The illusion dubbed as “curvature blindness” is described and explained in the journal i-Perception, which provides scientific breakdown and analysis of the optical illusion. It describes how a wavy line can be perceived as a zigzag line on a white, grey and black background.
“Here, we report a novel illusion —— Curvature Blindness Illusion —— that will provide novel implications for contour perception, in particular, for the underlying mechanisms of curve and corner perception,” Takahashi wrote.
In the image below, which displays the illusion, one can see pairs of wavy lines and pairs of zigzag lines against a grey background. Despite how they appear, all the lines are exactly the same.
The lines in the top left and bottom right corner when viewed against the grey background appear curvy like sine waves, while those with the grey background appear to have a sharper zig-zag-like pattern. However, a closer look at the grey background reveals that the curved, dark lines that are running from top to bottom appear to carry the zig-zag pattern, although they are curved in reality.
In simpler words, the image consists of light and dark grey dashes linked to make parallel lines in waves and zig-zags on a white, grey and black background.

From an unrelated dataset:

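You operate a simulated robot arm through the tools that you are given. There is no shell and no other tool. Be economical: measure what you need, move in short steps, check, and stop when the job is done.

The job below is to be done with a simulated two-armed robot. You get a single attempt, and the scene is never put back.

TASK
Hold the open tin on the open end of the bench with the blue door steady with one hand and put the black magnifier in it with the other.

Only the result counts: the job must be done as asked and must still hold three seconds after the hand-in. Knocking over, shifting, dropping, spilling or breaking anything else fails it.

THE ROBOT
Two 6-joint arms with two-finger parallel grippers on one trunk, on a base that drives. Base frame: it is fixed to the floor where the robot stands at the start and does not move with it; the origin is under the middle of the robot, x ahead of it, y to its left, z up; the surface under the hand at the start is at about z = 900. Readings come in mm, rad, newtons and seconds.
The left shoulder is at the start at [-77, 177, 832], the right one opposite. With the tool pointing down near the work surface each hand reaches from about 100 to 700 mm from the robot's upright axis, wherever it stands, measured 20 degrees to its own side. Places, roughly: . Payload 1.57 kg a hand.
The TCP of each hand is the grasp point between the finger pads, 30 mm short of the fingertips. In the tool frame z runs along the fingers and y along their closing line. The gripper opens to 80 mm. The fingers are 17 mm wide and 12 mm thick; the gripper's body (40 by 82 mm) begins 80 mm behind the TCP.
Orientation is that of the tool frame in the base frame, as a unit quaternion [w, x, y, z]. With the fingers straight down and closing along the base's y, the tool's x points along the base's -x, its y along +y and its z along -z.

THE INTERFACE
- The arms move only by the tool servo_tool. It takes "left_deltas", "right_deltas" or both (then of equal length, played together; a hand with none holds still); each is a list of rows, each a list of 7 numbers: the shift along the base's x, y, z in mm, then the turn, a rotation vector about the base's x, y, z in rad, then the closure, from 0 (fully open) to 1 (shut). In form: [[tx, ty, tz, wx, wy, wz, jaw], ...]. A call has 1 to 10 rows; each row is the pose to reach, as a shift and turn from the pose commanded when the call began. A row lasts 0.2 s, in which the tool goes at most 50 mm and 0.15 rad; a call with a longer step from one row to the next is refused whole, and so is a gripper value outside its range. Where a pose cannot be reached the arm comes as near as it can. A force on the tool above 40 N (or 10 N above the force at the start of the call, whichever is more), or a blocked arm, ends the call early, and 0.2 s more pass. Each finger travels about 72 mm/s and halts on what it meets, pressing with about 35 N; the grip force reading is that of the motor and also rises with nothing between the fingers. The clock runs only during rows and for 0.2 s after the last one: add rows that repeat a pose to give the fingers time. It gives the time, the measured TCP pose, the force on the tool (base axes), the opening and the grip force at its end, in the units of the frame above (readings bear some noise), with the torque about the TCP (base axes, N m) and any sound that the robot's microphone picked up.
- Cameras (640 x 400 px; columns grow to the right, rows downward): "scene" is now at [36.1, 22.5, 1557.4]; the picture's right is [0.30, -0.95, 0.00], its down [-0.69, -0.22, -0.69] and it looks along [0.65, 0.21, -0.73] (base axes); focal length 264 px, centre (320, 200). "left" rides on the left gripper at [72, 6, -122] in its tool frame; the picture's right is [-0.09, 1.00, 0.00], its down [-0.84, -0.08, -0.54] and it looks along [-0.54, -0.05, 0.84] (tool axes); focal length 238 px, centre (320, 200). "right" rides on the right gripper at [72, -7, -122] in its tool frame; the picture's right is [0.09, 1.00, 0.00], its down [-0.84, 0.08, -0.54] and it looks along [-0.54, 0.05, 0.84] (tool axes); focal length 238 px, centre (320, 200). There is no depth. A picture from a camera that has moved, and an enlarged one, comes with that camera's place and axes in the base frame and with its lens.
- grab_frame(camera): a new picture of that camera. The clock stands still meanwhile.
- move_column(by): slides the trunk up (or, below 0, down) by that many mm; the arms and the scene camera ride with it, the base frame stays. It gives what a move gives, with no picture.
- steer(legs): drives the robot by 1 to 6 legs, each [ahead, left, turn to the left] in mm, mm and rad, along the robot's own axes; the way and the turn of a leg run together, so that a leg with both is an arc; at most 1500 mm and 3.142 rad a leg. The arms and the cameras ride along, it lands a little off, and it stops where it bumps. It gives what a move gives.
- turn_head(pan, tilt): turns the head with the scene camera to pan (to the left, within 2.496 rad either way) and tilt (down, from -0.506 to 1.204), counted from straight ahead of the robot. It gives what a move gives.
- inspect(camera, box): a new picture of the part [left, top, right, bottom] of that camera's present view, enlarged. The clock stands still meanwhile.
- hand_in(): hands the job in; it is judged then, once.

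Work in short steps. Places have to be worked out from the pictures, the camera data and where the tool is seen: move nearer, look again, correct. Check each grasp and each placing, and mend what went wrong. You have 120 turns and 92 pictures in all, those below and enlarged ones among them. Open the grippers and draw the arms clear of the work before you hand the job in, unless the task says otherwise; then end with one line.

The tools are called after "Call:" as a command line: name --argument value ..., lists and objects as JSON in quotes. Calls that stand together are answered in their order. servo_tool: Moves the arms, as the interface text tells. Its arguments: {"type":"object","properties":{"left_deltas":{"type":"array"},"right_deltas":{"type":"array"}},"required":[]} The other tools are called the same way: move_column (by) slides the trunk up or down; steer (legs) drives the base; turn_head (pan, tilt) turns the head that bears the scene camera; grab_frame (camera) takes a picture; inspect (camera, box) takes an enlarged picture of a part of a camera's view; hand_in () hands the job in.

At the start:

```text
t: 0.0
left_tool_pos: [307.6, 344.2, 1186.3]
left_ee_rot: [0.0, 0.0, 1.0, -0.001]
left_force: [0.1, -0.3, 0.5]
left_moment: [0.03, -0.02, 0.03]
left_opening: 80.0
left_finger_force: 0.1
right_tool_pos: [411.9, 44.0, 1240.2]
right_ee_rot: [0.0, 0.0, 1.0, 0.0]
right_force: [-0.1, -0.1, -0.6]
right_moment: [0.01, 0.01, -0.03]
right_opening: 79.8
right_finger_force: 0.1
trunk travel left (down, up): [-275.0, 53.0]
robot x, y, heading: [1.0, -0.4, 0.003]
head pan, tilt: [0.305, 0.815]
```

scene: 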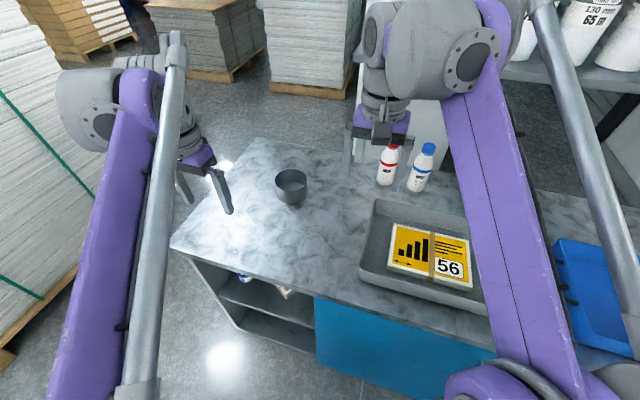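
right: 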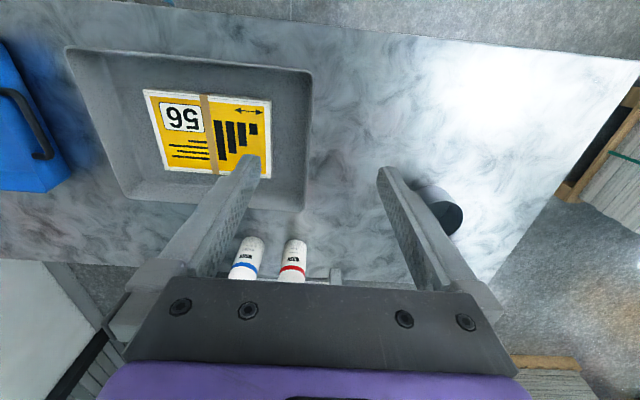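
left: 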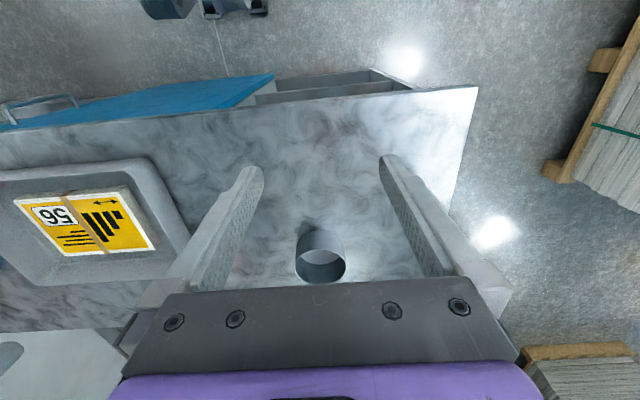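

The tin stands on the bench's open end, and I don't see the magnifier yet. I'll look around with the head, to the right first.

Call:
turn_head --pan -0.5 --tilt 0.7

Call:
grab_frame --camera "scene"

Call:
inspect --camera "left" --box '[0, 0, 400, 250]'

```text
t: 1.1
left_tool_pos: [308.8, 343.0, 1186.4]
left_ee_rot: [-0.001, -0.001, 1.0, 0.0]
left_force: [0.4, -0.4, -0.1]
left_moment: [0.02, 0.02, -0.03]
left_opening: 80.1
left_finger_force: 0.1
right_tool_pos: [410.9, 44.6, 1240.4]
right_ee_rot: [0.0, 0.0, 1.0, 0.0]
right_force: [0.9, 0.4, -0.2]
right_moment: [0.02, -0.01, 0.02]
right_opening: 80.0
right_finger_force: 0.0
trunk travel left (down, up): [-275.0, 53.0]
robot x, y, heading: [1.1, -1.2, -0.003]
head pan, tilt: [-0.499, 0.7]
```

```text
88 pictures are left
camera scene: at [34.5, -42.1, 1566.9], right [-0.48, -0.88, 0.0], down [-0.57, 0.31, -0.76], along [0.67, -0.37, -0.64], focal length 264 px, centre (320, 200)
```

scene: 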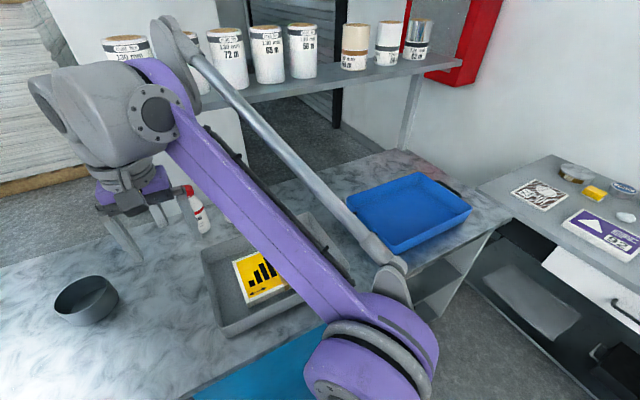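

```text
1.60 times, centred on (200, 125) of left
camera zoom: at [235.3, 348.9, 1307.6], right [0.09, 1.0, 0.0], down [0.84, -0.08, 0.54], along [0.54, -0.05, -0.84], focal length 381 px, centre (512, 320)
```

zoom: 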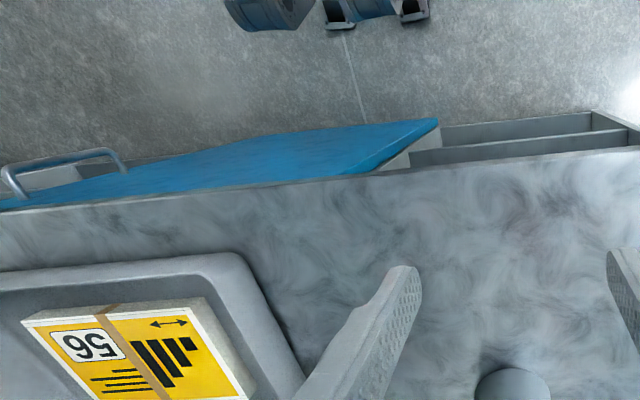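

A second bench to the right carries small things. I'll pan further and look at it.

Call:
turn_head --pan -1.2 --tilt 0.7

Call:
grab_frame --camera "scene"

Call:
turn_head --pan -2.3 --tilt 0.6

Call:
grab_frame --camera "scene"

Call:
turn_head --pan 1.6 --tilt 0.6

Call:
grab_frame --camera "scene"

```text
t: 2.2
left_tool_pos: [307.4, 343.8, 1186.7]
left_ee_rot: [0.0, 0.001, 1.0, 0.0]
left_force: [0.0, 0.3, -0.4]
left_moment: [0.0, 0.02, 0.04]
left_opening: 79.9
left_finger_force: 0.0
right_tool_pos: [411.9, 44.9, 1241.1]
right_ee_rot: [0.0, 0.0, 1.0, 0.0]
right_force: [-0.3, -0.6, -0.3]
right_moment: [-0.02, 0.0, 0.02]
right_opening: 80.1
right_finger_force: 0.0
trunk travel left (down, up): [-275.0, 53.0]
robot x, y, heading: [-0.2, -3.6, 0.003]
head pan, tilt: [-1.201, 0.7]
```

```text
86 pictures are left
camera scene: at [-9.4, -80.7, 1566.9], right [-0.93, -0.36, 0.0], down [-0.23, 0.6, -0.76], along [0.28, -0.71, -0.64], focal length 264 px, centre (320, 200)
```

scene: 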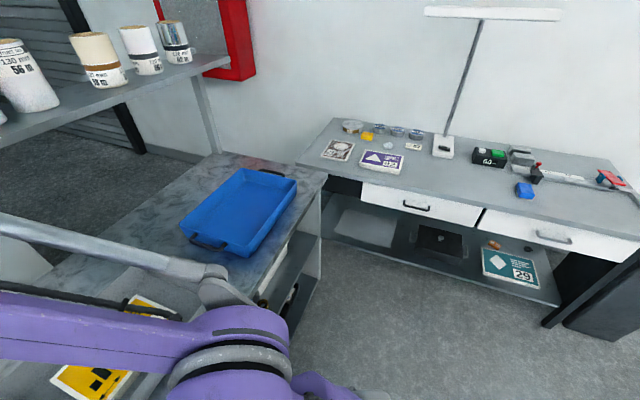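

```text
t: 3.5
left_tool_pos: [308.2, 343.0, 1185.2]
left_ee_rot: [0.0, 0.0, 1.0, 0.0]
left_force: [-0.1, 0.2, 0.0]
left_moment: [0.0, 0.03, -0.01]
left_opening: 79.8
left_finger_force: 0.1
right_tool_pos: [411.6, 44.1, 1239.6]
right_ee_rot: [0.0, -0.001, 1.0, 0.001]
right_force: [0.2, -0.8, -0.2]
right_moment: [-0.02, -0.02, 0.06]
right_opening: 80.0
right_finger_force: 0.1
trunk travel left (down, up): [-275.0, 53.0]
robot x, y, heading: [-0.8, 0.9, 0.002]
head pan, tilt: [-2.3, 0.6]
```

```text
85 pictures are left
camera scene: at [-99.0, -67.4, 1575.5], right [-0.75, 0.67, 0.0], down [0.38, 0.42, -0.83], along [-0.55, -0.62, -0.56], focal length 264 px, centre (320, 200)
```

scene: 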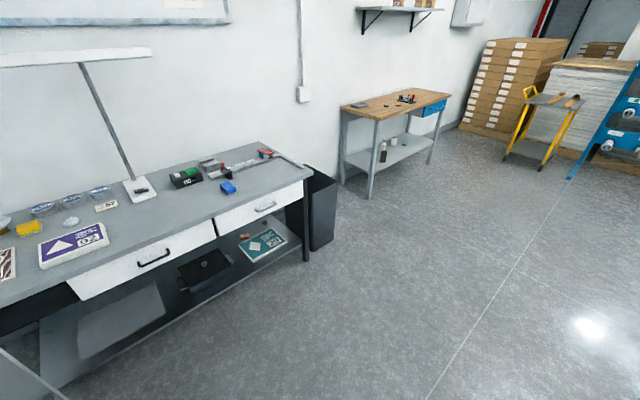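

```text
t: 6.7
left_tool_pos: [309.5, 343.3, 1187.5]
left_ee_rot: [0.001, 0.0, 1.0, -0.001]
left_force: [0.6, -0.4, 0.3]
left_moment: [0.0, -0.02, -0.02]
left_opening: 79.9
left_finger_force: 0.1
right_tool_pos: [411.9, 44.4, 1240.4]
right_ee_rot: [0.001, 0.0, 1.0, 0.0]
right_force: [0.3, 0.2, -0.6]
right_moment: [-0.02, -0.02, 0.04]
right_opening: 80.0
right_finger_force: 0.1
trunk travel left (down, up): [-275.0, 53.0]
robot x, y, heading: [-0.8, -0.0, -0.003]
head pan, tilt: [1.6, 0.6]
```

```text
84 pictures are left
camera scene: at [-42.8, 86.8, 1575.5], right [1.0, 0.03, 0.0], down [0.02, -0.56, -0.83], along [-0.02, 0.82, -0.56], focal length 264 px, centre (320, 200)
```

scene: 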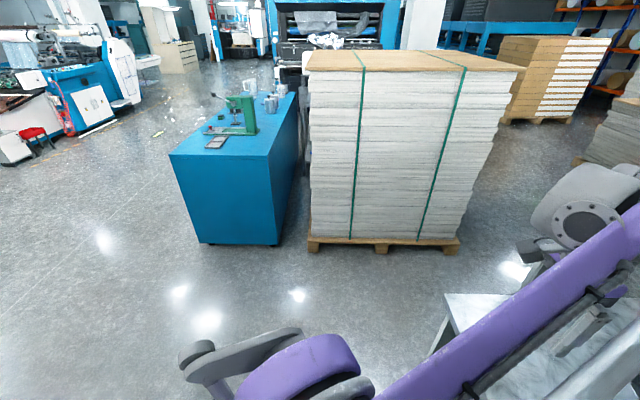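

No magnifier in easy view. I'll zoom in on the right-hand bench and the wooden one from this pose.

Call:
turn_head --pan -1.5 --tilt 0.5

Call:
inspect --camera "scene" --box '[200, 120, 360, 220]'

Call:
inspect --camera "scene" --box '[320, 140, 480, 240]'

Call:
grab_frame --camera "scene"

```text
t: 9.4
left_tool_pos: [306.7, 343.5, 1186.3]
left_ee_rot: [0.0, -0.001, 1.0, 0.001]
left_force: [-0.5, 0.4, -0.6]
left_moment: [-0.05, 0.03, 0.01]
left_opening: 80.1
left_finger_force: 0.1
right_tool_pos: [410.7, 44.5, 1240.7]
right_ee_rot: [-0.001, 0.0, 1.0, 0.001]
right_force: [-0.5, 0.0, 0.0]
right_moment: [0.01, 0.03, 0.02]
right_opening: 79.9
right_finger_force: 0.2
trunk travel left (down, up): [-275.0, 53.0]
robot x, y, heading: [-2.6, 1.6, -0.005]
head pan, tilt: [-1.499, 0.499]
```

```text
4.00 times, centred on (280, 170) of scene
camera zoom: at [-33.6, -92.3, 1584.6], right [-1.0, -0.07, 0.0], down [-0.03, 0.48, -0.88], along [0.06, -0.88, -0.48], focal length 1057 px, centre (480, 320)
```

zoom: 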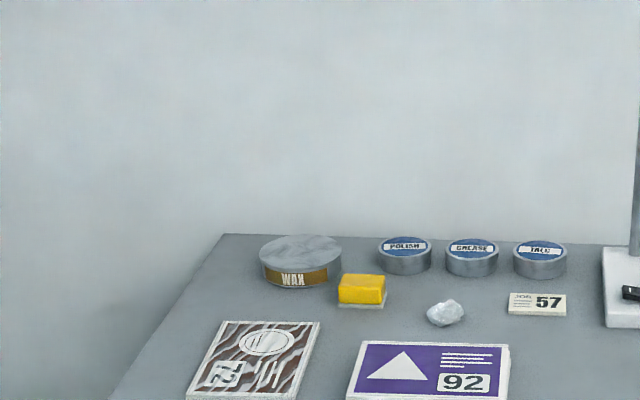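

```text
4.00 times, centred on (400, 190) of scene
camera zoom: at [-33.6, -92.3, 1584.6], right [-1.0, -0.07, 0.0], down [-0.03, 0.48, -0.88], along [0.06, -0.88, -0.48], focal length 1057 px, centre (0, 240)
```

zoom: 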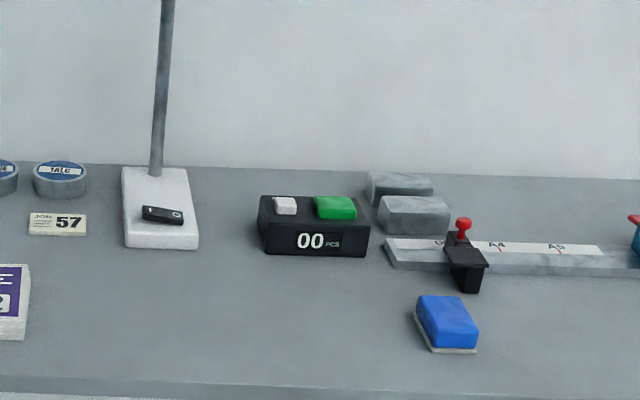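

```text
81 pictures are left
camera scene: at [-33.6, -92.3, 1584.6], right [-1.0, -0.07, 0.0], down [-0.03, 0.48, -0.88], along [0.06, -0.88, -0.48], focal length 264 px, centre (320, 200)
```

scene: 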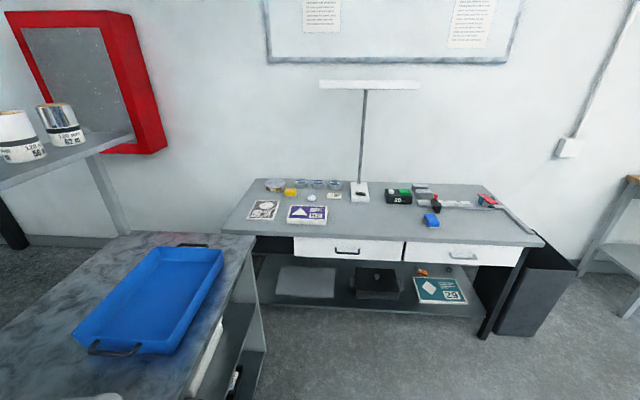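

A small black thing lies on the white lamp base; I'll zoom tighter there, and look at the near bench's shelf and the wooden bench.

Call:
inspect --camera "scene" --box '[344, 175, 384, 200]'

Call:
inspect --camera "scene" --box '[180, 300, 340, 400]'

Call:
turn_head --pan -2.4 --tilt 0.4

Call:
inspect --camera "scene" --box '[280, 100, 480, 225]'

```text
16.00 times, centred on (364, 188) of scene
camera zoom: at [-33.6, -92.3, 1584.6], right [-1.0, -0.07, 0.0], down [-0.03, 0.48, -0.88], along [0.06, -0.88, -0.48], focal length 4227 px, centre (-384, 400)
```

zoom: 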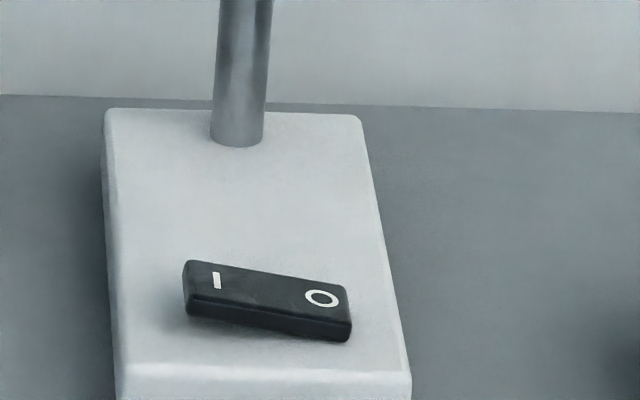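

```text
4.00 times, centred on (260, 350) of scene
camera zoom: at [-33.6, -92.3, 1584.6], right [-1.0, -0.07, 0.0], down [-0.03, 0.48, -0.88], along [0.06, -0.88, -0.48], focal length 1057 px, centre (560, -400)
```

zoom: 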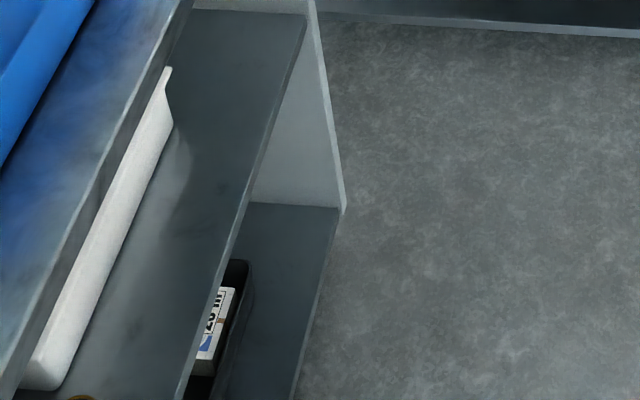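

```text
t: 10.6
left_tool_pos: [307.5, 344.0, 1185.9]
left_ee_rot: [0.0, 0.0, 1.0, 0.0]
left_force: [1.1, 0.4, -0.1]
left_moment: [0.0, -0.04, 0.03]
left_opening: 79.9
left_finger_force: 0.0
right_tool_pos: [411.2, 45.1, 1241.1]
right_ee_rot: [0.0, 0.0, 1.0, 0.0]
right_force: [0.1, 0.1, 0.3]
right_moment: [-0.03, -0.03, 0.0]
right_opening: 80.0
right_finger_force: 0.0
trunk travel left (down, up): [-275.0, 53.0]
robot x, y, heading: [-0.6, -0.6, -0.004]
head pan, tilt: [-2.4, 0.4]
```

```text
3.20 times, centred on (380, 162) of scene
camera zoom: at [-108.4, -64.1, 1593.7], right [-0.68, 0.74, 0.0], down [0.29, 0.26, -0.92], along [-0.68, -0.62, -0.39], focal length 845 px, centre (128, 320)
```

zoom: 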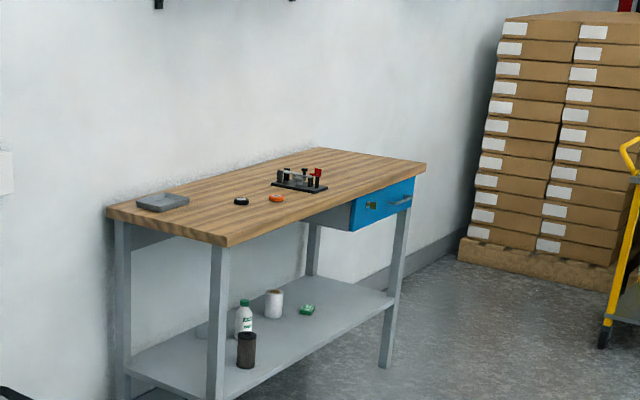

But in reality, the zig-zags don’t actually exist.
“Physically, however, all lines are wavy lines with an identical shape; there is no triangular wave and hence there is no corner,” Takahashi said.
“Despite the simplicity and effect magnitudes, to the best of our knowledge, no one has reported about this phenomenon.”
It’s unclear exactly why human brain perceive the zigzag contour as a sharp corner.
According to Takahashi, when our brains are confused and there is ambiguity over whether a line is a smooth curve or not, it is easy for the brains to see corners rather than curves our brains.
“We propose that the underlying mechanisms for the gentle curve perception and those of obtuse corner perception are competing with each other in an imbalanced way and the percepts of a corner might be dominant in the visual system,” Takahashi explained.
“As the effect magnitudes are quite strong, unless one carefully stares at the region that looks like a corner, it is hard to find that all lines are physically wavy,” added Takahashi.